かなり自信があるようでそこではレントゲンも撮りませんでした。
なので料金もとても安かったと思います。
出典:https://www.sbspet.com/chin/chin16-1.html
確かに、”歯を削る手術はリスクも大きく命を落とす可能性がある”というのは本当です。
麻酔自体にもリスクがあります。
「ここまで歯が伸びたらもう処置のしようがない」というのは自分では処置ができないという意味なので仕方ないのでしょうが、
「もう年齢的にしかたのないことなのでそんなに深刻にならなくてもいいですよ」
これは信じられません。
え? 処置は? 深刻にならなくてもいいって、勝手に完結してしまってます。
6歳半は高齢だということですか? 冗談でしょ~。
自分で処置できないのなら、せめて「他の病院で診てもらって下さい」とでも言えばいいものを、
何だそりゃー。
”チンチラにとって歯が伸びすぎるのは命を落とすほど深刻な状態なんじゃないかって・・・”
はい、その通り。早急に処置することが大切です。
チンチラ本人は、痛いし食べれないし、どんどん弱っていきます。
病院を変わった後、先生が”ペンチのようなものを持っていた”というところから、多分、前歯のカットをしたのだと思います。
前歯なら、吸引麻酔をしなくてもいいときがあります。
前歯のカットは小動物の歯のカットの中では基本中の基本で、奥歯よりも処置がしやすいはずなのに、処置のしようがない?
嘘ぉ〜!
しかし、早く見切りを付けるにはいい診断結果でした。
それで納得して諦める飼い主なんていませんよ。
つくづく、病院も選ばなぎゃダメってことですね。
まとめ
人間を診察する医師も同じですが、信じられない診断は医師の性格も関係しているのかなぁ…と思います。

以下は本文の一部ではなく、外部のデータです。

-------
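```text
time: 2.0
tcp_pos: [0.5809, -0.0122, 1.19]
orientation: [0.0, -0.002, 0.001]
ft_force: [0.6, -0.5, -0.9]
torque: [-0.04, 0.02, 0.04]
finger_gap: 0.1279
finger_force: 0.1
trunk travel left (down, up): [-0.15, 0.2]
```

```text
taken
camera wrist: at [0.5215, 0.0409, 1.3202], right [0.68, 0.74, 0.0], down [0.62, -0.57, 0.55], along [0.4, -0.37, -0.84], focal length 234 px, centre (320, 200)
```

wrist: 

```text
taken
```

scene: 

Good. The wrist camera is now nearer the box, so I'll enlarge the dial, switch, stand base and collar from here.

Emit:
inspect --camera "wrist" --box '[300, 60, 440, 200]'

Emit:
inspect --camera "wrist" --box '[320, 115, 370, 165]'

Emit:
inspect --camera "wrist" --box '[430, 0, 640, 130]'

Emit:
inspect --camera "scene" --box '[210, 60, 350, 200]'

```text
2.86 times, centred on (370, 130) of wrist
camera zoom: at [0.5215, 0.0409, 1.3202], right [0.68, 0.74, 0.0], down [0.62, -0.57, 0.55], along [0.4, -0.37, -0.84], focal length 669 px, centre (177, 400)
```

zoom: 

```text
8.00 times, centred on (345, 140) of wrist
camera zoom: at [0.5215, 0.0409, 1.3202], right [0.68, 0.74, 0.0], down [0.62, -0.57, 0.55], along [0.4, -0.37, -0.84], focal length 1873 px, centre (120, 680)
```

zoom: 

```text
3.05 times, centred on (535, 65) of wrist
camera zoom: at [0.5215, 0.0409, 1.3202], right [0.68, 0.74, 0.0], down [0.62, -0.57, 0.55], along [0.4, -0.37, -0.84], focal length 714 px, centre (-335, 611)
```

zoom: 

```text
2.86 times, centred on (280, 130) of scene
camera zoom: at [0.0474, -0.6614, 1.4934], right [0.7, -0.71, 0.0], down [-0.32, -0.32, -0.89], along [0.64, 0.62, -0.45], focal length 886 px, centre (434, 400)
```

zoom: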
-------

患者さんを助けたいから医者になった!という意志を持ち続けている人に診てもらいたいものですね。
医療体験談をいくつか読んでみた結果、そんな状況なら飼い主自身も勉強が必要です。
診察や検査をしてもらい、結果を聞いたときに、ある程度チンチラの不正咬合の状態がどうなっているのかわかるように。
”この先生になら任せられる!”と思える獣医さんを見つけることですね。
信頼できる獣医さんに出会えたら、あとは先生に任せることになりますが、小さいことはなるべく言わないようにしています。
いろいろ勉強して、経験も積んでいる獣医さんだからこそチンチラの臼歯カットはできるのですが、知識の他に勘も良くないと上手く処置できません。
ねずみの歯ですよ!? 削るなんてすごい技です。
というわけで、難しい処置だというのはわかるので、診察・処置ができないなら、早い段階で言ってほしいと思います。